Thus, the shell 212 may be a positioned around and may fully encase the cross-section of the core 210. The shell 212 may be configured to engage the bore 205 of the stator 204. Accordingly, the shell 212 may be exposed to the downhole fluid environment, and may thus be formed from a material configured to survive this environment and, e.g., protect the core 210, while being cost-effective to produce. Further, the material may be configured to resist substantial softening or degradation that would impair operation of the rotor 202 in temperatures experienced in the downhole environment. Examples of temperatures in which the shell 212 may be configured to operate range from 110° C. to about 160° C., or higher. In some embodiments, the shell 212 is formed using a material that has a lower strength than the core 210, a lower melting point than the core 210, and/or a different coefficient of expansion than the core 210. Examples of materials that may be used for the shell 212 include carbon fiber-reinforced composites, thermoplastics such as nylon, other plastics, combinations thereof, and/or other materials. In some embodiments, a coating may be applied to the shell 212, so as to reduce friction between the shell 212 and the stator 204 and/or to protect the shell 212 from degradation in the downhole fluids.

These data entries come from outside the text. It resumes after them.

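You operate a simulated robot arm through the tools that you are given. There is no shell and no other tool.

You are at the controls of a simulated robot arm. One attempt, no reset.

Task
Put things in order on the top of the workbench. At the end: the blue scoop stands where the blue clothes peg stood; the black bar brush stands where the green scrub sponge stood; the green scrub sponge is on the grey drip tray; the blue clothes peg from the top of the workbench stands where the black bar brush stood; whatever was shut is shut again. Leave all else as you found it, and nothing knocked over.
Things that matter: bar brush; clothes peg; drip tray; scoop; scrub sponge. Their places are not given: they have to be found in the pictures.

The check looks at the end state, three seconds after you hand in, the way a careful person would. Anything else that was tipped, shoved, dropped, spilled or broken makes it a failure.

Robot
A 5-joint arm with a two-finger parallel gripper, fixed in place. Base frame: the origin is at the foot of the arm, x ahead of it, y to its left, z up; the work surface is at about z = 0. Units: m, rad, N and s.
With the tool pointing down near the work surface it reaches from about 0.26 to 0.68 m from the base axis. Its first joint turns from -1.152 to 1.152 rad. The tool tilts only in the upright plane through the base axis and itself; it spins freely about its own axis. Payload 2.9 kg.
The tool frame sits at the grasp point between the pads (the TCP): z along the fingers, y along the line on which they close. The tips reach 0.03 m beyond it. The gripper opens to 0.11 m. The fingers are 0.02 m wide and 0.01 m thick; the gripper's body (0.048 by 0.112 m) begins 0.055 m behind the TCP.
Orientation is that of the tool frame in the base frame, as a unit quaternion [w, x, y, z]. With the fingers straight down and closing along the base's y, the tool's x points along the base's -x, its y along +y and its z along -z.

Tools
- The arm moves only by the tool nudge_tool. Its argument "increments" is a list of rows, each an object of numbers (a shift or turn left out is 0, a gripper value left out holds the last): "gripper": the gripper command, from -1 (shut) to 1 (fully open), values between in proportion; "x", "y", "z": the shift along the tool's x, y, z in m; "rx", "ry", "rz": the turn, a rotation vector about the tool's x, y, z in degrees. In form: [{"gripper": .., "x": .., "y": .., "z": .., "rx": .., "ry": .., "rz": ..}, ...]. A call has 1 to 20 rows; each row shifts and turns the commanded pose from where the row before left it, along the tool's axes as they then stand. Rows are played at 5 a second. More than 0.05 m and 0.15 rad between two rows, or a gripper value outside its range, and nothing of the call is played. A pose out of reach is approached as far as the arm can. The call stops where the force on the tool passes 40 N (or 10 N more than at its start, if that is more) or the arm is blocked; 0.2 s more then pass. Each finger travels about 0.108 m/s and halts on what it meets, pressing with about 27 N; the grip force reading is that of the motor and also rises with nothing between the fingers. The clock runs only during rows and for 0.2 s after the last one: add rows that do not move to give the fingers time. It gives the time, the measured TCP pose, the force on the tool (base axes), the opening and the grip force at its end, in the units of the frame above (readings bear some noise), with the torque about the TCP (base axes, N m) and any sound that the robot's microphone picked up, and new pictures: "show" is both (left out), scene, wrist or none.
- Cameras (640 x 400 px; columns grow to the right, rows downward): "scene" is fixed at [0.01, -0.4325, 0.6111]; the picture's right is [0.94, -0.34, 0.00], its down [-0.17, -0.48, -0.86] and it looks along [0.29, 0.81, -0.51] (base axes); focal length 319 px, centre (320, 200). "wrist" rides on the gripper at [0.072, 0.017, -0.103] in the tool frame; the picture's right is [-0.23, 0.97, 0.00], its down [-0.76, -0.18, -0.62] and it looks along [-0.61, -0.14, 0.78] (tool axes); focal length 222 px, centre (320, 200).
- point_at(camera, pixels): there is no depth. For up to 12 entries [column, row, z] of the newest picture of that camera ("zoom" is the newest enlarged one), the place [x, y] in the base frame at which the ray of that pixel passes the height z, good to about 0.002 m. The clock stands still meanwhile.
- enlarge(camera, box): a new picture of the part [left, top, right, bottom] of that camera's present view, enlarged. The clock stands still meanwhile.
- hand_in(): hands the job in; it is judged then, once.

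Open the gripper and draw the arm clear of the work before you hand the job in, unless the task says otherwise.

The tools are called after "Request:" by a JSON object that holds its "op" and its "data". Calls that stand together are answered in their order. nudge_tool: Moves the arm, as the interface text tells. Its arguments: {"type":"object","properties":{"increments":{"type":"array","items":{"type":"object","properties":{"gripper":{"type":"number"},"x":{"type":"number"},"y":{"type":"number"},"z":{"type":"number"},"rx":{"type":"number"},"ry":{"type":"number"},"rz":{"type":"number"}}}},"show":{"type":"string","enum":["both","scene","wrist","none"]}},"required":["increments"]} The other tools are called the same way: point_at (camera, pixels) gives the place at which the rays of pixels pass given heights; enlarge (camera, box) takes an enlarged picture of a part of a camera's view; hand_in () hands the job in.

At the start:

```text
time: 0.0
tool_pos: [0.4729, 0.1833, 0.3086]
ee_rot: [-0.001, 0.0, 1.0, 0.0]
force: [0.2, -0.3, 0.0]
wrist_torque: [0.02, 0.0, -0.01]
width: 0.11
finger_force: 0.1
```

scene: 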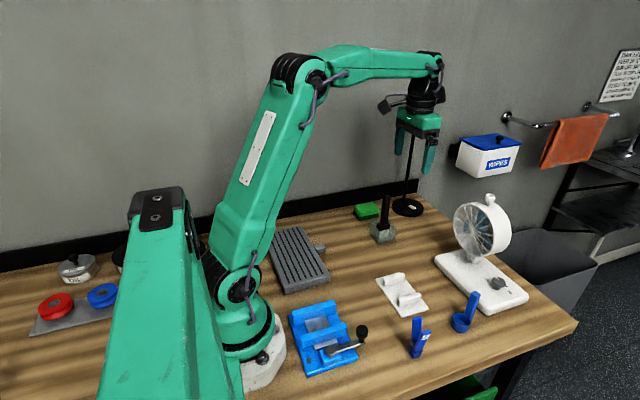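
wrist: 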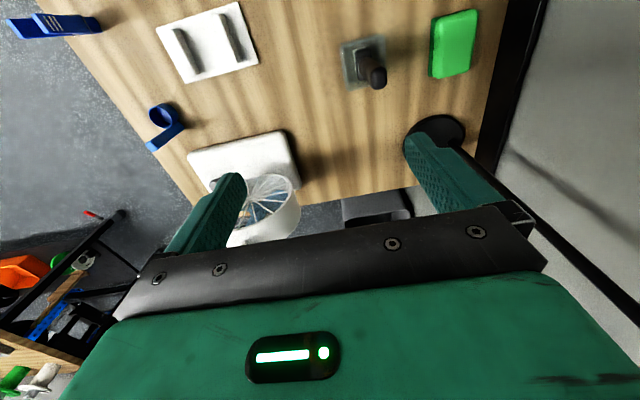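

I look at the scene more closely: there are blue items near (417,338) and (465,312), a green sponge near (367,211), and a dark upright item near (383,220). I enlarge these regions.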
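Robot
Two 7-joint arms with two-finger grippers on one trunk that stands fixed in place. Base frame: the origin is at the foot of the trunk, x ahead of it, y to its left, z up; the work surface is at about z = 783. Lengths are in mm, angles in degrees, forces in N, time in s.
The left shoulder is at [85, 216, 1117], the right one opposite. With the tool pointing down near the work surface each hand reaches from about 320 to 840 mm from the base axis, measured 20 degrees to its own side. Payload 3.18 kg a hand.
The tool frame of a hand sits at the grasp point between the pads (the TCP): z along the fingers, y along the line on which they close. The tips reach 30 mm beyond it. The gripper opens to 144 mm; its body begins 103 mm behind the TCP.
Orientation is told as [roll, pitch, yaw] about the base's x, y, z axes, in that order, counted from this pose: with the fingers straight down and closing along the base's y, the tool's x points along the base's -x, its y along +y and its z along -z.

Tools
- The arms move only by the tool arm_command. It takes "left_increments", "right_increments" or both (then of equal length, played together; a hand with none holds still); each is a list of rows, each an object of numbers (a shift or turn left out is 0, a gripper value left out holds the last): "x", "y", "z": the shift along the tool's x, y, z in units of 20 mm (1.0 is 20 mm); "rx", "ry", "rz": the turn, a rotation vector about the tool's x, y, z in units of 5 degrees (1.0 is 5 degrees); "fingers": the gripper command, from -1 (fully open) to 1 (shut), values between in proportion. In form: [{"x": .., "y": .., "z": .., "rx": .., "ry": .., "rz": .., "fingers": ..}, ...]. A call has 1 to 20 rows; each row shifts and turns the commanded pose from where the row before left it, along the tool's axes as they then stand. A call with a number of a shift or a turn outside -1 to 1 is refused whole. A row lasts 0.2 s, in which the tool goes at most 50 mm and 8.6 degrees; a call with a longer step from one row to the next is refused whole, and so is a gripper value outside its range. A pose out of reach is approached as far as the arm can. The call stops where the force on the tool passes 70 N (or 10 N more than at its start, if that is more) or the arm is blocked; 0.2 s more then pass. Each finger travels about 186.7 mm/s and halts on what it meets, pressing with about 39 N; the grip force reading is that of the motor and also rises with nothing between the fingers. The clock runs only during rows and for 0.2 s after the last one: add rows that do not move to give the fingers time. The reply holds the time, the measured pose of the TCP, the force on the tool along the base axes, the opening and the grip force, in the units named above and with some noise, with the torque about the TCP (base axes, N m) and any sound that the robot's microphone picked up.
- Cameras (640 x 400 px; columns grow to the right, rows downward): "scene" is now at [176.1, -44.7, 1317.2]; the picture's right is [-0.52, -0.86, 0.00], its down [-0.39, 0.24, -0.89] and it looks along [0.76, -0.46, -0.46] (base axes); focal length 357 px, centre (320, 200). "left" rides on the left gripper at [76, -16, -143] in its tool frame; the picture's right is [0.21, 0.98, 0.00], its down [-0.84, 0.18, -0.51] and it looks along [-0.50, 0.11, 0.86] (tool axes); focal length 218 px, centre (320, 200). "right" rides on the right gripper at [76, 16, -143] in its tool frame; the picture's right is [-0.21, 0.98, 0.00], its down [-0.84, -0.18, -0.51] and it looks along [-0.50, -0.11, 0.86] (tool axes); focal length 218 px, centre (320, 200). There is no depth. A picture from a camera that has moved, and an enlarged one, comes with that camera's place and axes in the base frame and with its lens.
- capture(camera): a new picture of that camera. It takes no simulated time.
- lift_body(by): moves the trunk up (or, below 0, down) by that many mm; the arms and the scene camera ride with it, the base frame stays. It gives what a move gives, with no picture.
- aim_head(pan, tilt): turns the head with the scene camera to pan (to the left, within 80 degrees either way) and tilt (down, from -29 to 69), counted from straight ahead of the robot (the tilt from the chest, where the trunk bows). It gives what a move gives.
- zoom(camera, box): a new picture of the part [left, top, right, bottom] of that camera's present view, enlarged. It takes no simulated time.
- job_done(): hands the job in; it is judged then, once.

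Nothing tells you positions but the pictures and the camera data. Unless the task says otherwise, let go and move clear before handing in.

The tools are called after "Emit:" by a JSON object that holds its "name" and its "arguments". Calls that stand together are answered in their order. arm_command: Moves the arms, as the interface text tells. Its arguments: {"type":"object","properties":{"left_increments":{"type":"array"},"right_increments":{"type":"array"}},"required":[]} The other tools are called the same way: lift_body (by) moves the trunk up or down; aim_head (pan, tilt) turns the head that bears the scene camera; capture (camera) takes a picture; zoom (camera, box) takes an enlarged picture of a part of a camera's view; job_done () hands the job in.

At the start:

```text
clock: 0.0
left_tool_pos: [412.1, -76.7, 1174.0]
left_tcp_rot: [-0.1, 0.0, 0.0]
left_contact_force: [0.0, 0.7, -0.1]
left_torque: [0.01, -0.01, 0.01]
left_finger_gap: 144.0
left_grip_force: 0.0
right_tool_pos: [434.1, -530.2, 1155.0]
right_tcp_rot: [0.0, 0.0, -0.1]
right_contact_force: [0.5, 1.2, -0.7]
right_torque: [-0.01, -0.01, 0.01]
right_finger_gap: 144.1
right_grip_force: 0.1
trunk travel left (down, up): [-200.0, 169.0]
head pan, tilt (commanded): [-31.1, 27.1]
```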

The shell 212 may extend outward from the core 210 and define a second outer shape that is different from the first outer shape of the core 210. This may be unlike a coating, for example, because a coating on a cylindrical core 210 may generally also define a cylindrical shape. As shown in
The shell 212 and the core 210 may each have a center, which may represent a line extending therethrough. In the illustrated embodiment, the shell 212 and the core 210 have the same center c. In some embodiments, the shell 212 and/or core 210 may each be generally symmetric about the centerline, although deviations from precise symmetry may occur due to tolerances in manufacturing, etc. In some embodiments, the center of the shell 212 may be different from the center of the core 210, e.g., such that the centers orbit one another when the rotor 202 rotates. Further, in still other embodiments, the shell 212 and/or the core 210 may not be symmetric about a centerline, but may be asymmetrically shaped.
In an embodiment, the shell 212 may vary in radial thickness as proceeding circumferentially around the center c, e.g., around the core 210. For example, the shell 212 may have a maximum thickness T and a non-zero minimum thickness t, and may vary therebetween. In the illustrated embodiment, in which the core 210 is cylindrical, the maximum thickness T may be located at a peak 302 of the lobe 214, while the minimum thickness t may be located at a trough 304 of the cavity 216. Further, in this embodiment, the shell 212 may define a continuous curved surface that defines thicknesses smoothly transitioning between the maximum thickness T and the minimum thickness t.
The minimum thickness t may be configured to be sufficient for the shell 212 to survive in operation, and thus the specific dimension thereof may depend on the properties of the particular material chosen for the shell 212. The minimum thickness t may, however, be thicker than most or all coatings. For example, the minimum thickness t may be about 1 mm, about 2 mm, between about 1 mm and about 10 mm, between about 2 mm and about 5 mm, or any other suitable range. The maximum thickness T may vary depending, e.g., on the application for the rotor 202, as different mud motor applications may call for differently-sized rotors 202. In general, however, the maximum thickness T may be between about 10% and about 50%, between about 15% and about 40%, or between about 20% and about 30% of the maximum cross-sectional dimension (e.g., diameter D) of the core 310.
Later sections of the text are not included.